Self Psychology Psychoanalysis
What Is Self Psychology? - An Introduction
A theory introduced by Heinz Kohut in the early 70's with the publication of his now famous monograph, The Analysis of the Self (1971), self psychology has burgeoned into the most significant analytic theory since Freud first introduced psychoanalysis to the scientific world in the early 20th century.
Having been trained in the theories of American ego psychology, Kohut established a reputation as a staunchly conservative Freudian analyst, winning him in 1964 the presidency of the American Psychoanalytic Association.
Yet it was his integrity, not his politics, and his deep concern for the many stalemated or premature terminations among his patient population, that eventually prompted him to question the very theories upon which he had staked his scientific surety and built his reputation.
When asked by a fellow scientist what had caused him to alter his thinking, he readily admitted that he "had more and more the feeling that my explanations [to patients] became forced and that my patients's complaints that I did not understand them...were justified" (Kohut, 1974, pp.888-889).
Setting aside his classical theory, Kohut took the lead from his patients in discovering his theory of the self.

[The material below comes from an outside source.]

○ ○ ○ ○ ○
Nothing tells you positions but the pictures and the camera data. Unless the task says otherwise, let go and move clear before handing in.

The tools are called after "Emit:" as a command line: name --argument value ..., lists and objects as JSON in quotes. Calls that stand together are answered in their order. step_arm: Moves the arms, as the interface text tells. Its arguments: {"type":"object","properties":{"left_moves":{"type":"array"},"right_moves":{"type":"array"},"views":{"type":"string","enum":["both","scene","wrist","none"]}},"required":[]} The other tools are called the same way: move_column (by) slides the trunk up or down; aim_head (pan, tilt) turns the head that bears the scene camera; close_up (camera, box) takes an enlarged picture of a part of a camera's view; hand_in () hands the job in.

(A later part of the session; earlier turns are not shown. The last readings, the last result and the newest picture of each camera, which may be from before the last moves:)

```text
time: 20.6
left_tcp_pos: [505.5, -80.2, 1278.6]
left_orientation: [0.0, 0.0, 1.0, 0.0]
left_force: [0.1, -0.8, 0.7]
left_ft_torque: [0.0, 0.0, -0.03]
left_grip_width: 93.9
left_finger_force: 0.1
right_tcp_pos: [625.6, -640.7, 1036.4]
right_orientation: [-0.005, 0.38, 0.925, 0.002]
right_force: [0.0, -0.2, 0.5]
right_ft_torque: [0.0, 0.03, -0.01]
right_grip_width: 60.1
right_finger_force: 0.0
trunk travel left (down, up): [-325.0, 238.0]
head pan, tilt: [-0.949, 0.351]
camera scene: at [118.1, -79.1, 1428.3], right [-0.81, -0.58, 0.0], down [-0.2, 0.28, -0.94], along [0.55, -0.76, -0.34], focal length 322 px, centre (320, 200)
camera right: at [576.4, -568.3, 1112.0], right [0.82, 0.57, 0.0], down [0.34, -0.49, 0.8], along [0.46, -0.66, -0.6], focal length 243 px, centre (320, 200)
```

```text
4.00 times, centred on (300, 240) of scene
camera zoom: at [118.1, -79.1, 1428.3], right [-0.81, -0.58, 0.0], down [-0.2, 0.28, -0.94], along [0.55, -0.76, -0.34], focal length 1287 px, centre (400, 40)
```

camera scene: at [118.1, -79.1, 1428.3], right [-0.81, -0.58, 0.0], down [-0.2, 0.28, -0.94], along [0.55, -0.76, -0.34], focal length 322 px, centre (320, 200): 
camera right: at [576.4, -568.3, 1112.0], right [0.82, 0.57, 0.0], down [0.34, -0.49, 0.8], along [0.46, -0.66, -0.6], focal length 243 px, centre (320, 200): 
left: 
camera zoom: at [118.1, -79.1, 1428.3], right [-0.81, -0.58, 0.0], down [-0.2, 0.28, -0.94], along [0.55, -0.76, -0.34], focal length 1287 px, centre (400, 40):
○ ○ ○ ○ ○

In particular, it was the case of Ms. F., a woman in her mid-20's, who insisted that he be perfectly attuned to her every word.
This taught Kohut (1968, 1971) about empathy as experience-near observation, the clinical stance from which he would make his major discoveries.
For example, whenever Kohut strayed from Ms. F.'s experience by offering an intervention that reflected even a slight revision to what she had arrived at on her own, she became enraged that he was ruining what she had accomplished and "wrecking" her analysis.
By relinquishing his clinical assumption that her anger was an expression of her resistance to the analysis, which he recognized was impeding his ability to grasp the fullness of Ms. F.'s experience, Kohut learned to see and understand things exclusively from her viewpoint.
He termed this mode of observation, experience-near.
Thus, in these moments when he captured her feeling of being misunderstood and offered a response that more or less reflected what she was thinking and feeling, he observed that her previous sense of well-being was quicklyquickly restored.
In time Kohut hypothesized that this sequence of disruption and reparation of the empathic connectedness between analyst and analysand is an inevitability in any effective treatment; at the same time, he suggested that if these disruptions of empathy are kept to an "optimal" (vs. "traumatic") level, they are not harmful but, in fact, are an essential ingredient in the development of psychic structure and analytic cure.
These initial observations from an experience-near empathic perspective led to Kohut's understanding of Ms. F.'s need for recognition, a need he viewed as a "developmental arrest" due to empathic failures of childhood and that he later theorized to be a mirror selfobject transference.
Thus, it is this experience-near mode of observation that Kohut viewed as empathy.